Als Ursache für die hohen Schwarzwildbestände wird in vielen Fällen als einzige Ursache der großflächige Maisanbau genannt. Mais ist eine energiereiche, aber proteinarme Nutzpflanze, die dem Schwarzwild in Deutschland nur in wenigen Monaten als Nahrung zur Verfügung steht. Ohne zusätzliche Nahrungs- und insbesondere auch Proteinquellen wäre das Schwarzwild nicht in der Lage, den hohen Fortpflanungserfolg zu sichern. So haben vor allem Frischlinge einen hohen Proteinbedarf. Als wesentliche Nebennahrung des Schwarzwildes mit einem hohenProteingehalt sind in Deutschland auch Aufbrüche und Unfallwild zu berücksichtigen, dass in der Mehrzahl der Fälle von Jägern im Wald entsorgt bzw. zum Beschicken von Luder-plätzen genutzt wird („Schwarzwild“, Lutz Briedermann, Neuausgabe bearbeitet von Burkhard Stöcker, 2009, Kosmos Verlag, u. a. S. 210). Auf deutschen Straßen kommen im Jahr ca. 250.000 Stück Schalenwild durch Wildunfälle zu Tode. Diese hohe Zahl von Verkehrsopfern ist Ausdruck überhöhter Schalenwildbestände, die von den Jägern seit Jahrzehnten „gehegt“ werden. Eine grundsätzliche Reduktion der Schalenwildbestände hat nachweislich einen starken Rückgang von Wildunfällen zu Folge und nimmt damit auch einen Einfluss auf die Nahrungsversorgung des Schwarzwildes (sowie auf die Verkehrssicherheit und den Tierschutz). In ein erfolgreiches Schwarzwildmanagement sollte in den Augen des ÖJV-NB auch die Entsorgung des Unfallwildes einbezogen werden. Die Entsorgung dieser Tierkörper sollte grundsätzlich in Tierkörperbeseitigungsanstalten erfolgen. Jägern kann diese Aufgabe nicht zugemutet werden. Aus diesem Grund muss die Entsorgung von Unfallwild eine Aufgabe der Veterinärämter werden, die schon heute für die Nutztierkörperbeseitigung zuständig sind.

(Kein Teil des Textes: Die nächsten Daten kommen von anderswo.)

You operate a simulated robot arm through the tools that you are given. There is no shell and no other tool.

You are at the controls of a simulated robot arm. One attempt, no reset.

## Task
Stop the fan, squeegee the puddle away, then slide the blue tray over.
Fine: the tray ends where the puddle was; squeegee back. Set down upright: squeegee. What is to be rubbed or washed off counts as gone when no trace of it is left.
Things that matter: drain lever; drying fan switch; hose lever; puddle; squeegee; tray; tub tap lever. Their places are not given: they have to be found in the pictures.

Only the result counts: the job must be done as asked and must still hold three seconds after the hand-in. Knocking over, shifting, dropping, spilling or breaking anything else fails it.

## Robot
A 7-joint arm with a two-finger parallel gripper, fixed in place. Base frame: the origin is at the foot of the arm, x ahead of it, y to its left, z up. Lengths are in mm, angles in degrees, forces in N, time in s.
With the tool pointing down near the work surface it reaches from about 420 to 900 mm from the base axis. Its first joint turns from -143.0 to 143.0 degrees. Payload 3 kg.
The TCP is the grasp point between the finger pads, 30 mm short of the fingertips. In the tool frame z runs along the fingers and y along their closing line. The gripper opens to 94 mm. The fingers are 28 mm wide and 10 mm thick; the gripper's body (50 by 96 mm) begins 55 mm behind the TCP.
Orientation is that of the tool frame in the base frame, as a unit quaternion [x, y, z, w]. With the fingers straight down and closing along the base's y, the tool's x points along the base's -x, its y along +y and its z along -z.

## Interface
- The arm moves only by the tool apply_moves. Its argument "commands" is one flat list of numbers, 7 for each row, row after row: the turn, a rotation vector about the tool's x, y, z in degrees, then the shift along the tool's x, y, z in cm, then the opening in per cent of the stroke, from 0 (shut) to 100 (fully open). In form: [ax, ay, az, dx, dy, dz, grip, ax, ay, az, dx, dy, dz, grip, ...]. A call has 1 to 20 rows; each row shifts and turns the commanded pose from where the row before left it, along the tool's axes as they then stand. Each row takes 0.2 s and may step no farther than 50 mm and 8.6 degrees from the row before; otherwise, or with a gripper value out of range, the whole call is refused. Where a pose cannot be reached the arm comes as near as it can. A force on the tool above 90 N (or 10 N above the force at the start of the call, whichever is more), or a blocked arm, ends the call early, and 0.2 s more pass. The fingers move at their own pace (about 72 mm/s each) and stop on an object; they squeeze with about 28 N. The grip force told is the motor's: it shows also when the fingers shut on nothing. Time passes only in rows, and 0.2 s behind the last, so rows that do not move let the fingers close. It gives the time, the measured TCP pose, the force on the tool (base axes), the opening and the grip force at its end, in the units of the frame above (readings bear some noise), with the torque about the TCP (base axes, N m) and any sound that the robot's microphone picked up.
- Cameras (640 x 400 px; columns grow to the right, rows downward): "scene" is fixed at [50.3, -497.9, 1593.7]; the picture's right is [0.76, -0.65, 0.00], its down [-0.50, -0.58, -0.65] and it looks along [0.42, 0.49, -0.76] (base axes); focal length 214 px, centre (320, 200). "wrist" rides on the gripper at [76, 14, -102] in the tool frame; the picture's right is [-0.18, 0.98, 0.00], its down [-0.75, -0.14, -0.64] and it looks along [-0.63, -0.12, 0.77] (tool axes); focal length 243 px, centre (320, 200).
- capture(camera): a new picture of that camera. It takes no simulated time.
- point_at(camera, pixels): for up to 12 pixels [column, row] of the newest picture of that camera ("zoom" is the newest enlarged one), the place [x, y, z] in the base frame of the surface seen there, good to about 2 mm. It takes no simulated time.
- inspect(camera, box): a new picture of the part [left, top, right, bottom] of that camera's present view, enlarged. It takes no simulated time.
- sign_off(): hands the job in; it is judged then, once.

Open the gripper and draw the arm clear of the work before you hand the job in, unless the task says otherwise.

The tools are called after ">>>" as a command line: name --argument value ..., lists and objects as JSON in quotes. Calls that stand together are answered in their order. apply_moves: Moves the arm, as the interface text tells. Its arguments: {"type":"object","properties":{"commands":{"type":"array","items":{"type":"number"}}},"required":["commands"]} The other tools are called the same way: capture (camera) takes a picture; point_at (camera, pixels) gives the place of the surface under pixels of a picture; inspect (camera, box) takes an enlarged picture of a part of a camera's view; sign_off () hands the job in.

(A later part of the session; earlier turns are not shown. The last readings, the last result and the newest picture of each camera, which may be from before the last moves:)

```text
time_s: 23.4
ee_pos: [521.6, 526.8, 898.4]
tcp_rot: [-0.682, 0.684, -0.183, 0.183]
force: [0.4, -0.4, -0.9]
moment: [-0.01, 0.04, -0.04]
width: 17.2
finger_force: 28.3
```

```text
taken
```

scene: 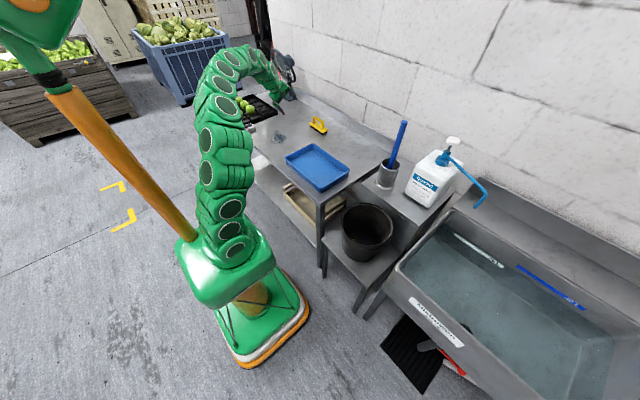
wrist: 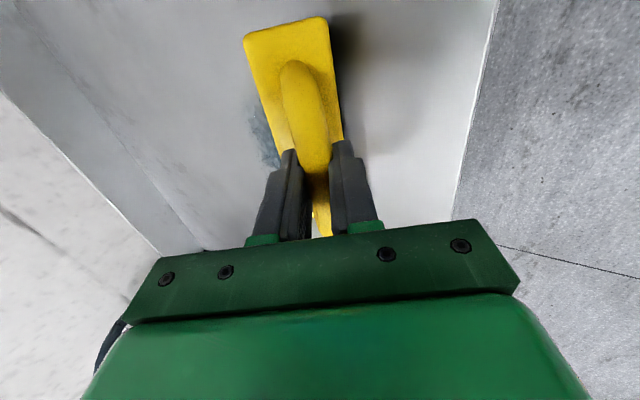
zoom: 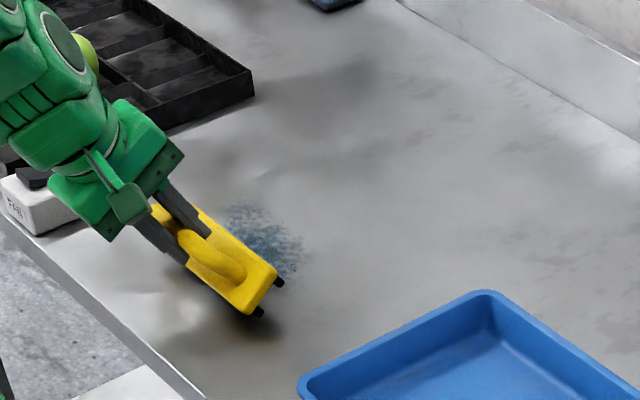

Wir sind uns im Klaren, dass diese Forderungen zum Teil nur mit rechtlichen Veränderungen (insb. des Jagdrechtes) und
zusätzlichen Ausgaben der öffentlichen Hand zu verwirklichen sind. Ohne weit reichende Veränderungen der Rahmenbedingungen wird es aber nicht gelingen, den Schwarzwildbestand zu reduzieren. Die erhöhten Schwarzwildbestände führen in Deutschland nicht nur zu erheblich Wildschäden,
sondern auch zu einem hohen Risiko eines Ausbruchs der Europäischen Schweinepest (www.fli.de).
Es ist höchste Zeit für eine kritische Auseinandersetzung mit der herkömmlichen Schwarzwildjagd und –hege. Nur mit Mut zu Veränderungen wird sich verhindern lassen, dass der Gesetzgeber am Ende
zur Anti-Baby Pille greift und damit einen schweren Eingriff in die Wildbiologie und Wildbretqualität in Deutschland vornimmt. Dies wäre für alle Jäger die schlechteste Lösung und eine Blamage
für die bisherige Jagdpolitik!
Das Schwarzwildpositionspapier wurde von der Mitgliederversammlung des ÖJV-NB e.V. am 27.2.2010 verabschiedet und nach der Vorstandssitzung am 29.4.2010 zur Veröffentlichung freigegeben.